One Sunday last winter, I settled into a cozy couch at the Chilmark Community Center to watch a film called “Ladies of the Land.” Maybe not everyone’s idea of weekend entertainment, but when I heard that the Martha’s Vineyard Film Festival was featuring this award-winning film—and had invited a panel of women farmers  to speak afterwards, I knew I had to be there.

I wasn’t disappointed. The enchanting film trails four women who never thought they’d be farmers but wound up finding a calling. (You can watch the trailer here.) According to the film, 27% of all farmers are women, and, as the New York Times Magazine reported last week, that number is growing in sync with the movement back towards smaller, more diverse, farms.

Listening to the 10-woman panel afterwards was fascinating. I enjoyed the perspective of one long-time islander, Clarissa Allen, who said that women farmers on the Vineyard aren’t anything new; in the years when the island was predominantly agricultural—and men often had to go off to sea or to war—women ran the farms. Yet I was also intrigued by the experience of the newest island farmer, Heidi Feldman, who organized the panel.
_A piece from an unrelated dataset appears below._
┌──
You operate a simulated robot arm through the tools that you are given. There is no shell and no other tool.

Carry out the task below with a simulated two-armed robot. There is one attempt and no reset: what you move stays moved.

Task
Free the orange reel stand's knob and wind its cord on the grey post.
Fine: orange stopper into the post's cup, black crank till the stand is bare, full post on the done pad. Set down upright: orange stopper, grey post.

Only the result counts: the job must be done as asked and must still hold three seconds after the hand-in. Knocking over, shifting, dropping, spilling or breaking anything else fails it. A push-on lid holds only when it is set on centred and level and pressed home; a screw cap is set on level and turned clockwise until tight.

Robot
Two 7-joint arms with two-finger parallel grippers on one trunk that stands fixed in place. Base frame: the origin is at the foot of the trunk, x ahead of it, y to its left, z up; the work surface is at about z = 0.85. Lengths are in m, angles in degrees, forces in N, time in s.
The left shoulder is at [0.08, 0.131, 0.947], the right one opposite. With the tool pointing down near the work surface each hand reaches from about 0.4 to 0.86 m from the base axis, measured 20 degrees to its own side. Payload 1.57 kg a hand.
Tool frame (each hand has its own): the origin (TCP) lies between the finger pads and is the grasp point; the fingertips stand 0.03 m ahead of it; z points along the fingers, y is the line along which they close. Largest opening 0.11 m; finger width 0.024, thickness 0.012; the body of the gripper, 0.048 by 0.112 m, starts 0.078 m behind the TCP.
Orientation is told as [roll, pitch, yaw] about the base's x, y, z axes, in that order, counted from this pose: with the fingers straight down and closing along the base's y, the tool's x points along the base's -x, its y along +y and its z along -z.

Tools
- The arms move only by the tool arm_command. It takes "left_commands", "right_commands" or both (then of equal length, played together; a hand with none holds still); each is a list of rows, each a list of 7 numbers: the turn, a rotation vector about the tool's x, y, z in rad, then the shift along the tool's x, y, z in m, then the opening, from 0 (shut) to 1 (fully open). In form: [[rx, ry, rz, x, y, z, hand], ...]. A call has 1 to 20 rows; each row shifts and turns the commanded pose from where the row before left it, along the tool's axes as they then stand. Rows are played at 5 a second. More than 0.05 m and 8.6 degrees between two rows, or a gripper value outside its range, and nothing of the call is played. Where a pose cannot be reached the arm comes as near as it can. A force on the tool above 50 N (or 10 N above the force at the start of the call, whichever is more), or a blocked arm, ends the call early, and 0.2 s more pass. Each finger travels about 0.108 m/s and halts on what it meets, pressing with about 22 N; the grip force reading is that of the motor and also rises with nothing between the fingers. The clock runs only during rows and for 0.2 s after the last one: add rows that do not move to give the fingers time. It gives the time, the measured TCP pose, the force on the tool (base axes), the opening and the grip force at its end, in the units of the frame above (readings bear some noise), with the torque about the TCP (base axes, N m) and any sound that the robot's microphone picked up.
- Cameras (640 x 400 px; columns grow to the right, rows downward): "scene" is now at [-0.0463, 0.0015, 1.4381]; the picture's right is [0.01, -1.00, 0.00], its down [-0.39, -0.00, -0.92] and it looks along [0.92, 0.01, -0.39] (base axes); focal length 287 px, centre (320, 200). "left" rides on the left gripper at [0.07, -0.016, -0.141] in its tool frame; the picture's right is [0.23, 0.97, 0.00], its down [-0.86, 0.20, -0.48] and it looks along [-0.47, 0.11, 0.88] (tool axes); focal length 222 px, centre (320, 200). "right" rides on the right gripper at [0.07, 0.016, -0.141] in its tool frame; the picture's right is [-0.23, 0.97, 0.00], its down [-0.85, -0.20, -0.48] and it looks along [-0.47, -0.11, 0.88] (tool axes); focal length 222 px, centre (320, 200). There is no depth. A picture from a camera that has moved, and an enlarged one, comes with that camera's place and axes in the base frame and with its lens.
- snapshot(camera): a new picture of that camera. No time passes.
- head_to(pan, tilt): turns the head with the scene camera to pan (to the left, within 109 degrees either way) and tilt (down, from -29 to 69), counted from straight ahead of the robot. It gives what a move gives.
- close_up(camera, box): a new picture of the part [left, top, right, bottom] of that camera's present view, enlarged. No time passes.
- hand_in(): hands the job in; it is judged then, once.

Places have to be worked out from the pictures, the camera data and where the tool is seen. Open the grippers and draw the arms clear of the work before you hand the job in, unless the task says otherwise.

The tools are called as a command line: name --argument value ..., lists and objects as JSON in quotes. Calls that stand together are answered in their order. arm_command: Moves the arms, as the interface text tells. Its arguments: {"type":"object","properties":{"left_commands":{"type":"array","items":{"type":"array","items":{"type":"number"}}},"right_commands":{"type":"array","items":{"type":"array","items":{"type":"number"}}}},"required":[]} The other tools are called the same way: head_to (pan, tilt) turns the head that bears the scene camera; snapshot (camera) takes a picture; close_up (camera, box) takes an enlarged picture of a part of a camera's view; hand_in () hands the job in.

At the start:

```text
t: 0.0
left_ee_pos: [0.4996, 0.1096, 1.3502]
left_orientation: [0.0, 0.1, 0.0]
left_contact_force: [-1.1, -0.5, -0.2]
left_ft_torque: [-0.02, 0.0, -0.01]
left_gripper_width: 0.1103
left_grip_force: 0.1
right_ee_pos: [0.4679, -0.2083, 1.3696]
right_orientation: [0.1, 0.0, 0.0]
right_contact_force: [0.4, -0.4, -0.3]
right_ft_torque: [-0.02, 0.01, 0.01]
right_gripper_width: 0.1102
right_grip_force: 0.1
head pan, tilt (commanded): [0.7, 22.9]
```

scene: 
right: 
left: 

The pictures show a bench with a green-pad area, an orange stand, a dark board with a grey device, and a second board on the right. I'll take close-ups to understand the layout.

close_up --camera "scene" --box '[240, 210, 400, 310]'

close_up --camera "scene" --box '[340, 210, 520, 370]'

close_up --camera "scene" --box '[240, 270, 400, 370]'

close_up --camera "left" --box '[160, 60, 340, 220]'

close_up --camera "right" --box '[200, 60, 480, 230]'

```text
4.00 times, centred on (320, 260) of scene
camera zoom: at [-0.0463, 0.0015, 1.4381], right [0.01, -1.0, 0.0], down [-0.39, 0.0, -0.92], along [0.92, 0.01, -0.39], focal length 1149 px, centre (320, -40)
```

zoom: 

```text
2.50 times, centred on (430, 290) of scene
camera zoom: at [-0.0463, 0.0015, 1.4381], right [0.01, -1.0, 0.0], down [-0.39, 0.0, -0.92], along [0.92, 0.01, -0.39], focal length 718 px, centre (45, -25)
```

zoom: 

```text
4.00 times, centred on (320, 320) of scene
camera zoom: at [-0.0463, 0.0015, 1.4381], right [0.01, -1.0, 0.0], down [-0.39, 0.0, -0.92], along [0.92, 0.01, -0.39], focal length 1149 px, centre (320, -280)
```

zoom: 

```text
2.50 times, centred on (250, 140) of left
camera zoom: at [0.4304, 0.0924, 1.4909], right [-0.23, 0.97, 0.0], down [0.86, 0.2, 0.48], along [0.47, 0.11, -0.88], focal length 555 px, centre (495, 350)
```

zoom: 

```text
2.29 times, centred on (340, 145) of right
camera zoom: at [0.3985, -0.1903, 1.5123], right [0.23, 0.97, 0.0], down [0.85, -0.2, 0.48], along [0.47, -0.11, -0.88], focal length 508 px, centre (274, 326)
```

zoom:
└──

A corporate refugee, Heidi and her husband had vacationed on the Vineyard for years before finally moving here for good. When they bought their 10-acre wooded property, they never thought their desire to be more self-sufficient would gradually entice them to grow crops for sale. The only problem was, their soil turned out to be less than perfect.

That didn’t stop Heidi from doing a calculated study of the land to figure out what they could grow profitably. As a result, Down Island Farm ended up specializing in shiitake mushrooms, edible flowers, and herbs, which Heidi now sells to caterers, restaurants, and groceries. The shiitake mushrooms grow on young oak, which Down Island has in abundance.  The herbs and flowers, which don’t need the deeply rich soil that vegetables do, grow in small beds where oaks have been cleared.

In the months since the film festival, I’ve learned to appreciate Heidi’s enthusiasm. I visit the farm, follow her around while she’s weeding (sometimes I weed, too—honest), and pick up all kinds of tips (like a subscription to the geeky homesteading journal, Countryside magazine.) So it didn’t surprise me to hear about her latest venture: helping to organize the original 10 panelists from the film festival into a mentoring group. It seems the ladies of the land have a new name—The Sowing Circle—and Heidi has another project to work on in her copious spare time.